<<<<

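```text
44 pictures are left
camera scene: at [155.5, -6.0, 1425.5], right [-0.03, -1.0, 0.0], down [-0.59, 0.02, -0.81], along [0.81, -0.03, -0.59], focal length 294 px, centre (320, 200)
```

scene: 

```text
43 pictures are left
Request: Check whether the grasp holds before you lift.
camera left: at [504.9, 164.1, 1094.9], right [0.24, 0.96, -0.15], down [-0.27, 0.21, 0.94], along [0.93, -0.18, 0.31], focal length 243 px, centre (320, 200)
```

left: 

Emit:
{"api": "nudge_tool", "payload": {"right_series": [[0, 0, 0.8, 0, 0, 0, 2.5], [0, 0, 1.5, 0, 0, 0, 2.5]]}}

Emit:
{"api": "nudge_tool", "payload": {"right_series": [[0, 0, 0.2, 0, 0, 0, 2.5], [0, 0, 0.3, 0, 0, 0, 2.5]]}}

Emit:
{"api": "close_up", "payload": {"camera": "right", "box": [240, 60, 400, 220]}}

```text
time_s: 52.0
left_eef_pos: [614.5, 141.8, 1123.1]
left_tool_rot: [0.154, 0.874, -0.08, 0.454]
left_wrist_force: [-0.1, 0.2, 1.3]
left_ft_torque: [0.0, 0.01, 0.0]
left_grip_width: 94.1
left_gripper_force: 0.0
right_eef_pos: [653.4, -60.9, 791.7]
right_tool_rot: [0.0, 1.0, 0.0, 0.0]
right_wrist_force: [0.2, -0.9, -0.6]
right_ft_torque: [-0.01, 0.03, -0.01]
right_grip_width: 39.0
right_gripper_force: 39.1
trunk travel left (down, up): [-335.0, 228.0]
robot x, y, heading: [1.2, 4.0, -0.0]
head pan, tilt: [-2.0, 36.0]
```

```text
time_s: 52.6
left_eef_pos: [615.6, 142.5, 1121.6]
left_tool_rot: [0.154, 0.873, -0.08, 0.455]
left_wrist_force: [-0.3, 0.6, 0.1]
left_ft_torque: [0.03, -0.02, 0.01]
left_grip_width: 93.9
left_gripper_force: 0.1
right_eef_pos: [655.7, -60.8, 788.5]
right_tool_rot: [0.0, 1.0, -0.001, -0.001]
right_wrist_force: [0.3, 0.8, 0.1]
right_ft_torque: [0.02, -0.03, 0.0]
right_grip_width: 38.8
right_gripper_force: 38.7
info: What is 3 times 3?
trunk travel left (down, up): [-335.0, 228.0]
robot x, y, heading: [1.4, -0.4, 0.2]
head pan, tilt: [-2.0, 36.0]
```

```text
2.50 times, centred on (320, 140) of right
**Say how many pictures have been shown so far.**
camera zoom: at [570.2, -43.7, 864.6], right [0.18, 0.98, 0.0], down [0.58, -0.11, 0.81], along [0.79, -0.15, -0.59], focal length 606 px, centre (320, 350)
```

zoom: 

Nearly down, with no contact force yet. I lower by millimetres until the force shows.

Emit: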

>>>>

→ **Problem statement**:
Return every line exactly. Return a JSON list in which every string is one line; blank lines are skipped.

→ **Task solution**:
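[
  "```text",
  "44 pictures are left",
  "camera scene: at [155.5, -6.0, 1425.5], right [-0.03, -1.0, 0.0], down [-0.59, 0.02, -0.81], along [0.81, -0.03, -0.59], focal length 294 px, centre (320, 200)",
  "```",
  "scene: ",
  "```text",
  "43 pictures are left",
  "Request: Check whether the grasp holds before you lift.",
  "camera left: at [504.9, 164.1, 1094.9], right [0.24, 0.96, -0.15], down [-0.27, 0.21, 0.94], along [0.93, -0.18, 0.31], focal length 243 px, centre (320, 200)",
  "```",
  "left: ",
  "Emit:",
  "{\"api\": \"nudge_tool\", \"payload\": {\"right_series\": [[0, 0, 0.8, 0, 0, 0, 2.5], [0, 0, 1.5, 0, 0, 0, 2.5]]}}",
  "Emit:",
  "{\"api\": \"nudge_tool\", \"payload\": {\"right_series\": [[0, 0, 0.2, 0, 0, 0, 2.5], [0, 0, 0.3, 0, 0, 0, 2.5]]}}",
  "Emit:",
  "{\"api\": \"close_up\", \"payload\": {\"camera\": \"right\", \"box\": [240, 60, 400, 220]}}",
  "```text",
  "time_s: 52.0",
  "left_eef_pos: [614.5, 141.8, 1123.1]",
  "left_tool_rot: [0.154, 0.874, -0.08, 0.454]",
  "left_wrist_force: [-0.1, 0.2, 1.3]",
  "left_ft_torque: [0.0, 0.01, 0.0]",
  "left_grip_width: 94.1",
  "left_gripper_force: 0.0",
  "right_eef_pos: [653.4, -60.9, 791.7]",
  "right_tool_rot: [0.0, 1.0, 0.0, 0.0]",
  "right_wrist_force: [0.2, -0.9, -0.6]",
  "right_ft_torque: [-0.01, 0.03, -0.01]",
  "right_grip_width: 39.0",
  "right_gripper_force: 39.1",
  "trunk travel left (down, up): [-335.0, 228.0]",
  "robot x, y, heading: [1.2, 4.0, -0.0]",
  "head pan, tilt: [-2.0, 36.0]",
  "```",
  "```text",
  "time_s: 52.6",
  "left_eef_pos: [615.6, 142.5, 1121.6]",
  "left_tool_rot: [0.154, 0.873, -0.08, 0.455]",
  "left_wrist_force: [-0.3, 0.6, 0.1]",
  "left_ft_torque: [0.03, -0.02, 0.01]",
  "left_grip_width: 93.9",
  "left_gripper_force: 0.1",
  "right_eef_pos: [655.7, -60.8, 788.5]",
  "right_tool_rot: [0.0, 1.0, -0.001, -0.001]",
  "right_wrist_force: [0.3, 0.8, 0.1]",
  "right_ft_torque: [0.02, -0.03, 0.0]",
  "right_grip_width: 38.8",
  "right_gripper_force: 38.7",
  "info: What is 3 times 3?",
  "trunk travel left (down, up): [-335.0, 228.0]",
  "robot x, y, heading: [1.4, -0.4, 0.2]",
  "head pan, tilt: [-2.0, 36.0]",
  "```",
  "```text",
  "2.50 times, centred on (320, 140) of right",
  "**Say how many pictures have been shown so far.**",
  "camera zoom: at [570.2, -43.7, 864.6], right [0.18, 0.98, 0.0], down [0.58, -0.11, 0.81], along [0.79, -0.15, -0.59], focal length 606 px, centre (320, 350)",
  "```",
  "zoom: ",
  "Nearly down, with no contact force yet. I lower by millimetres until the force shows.",
  "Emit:"
]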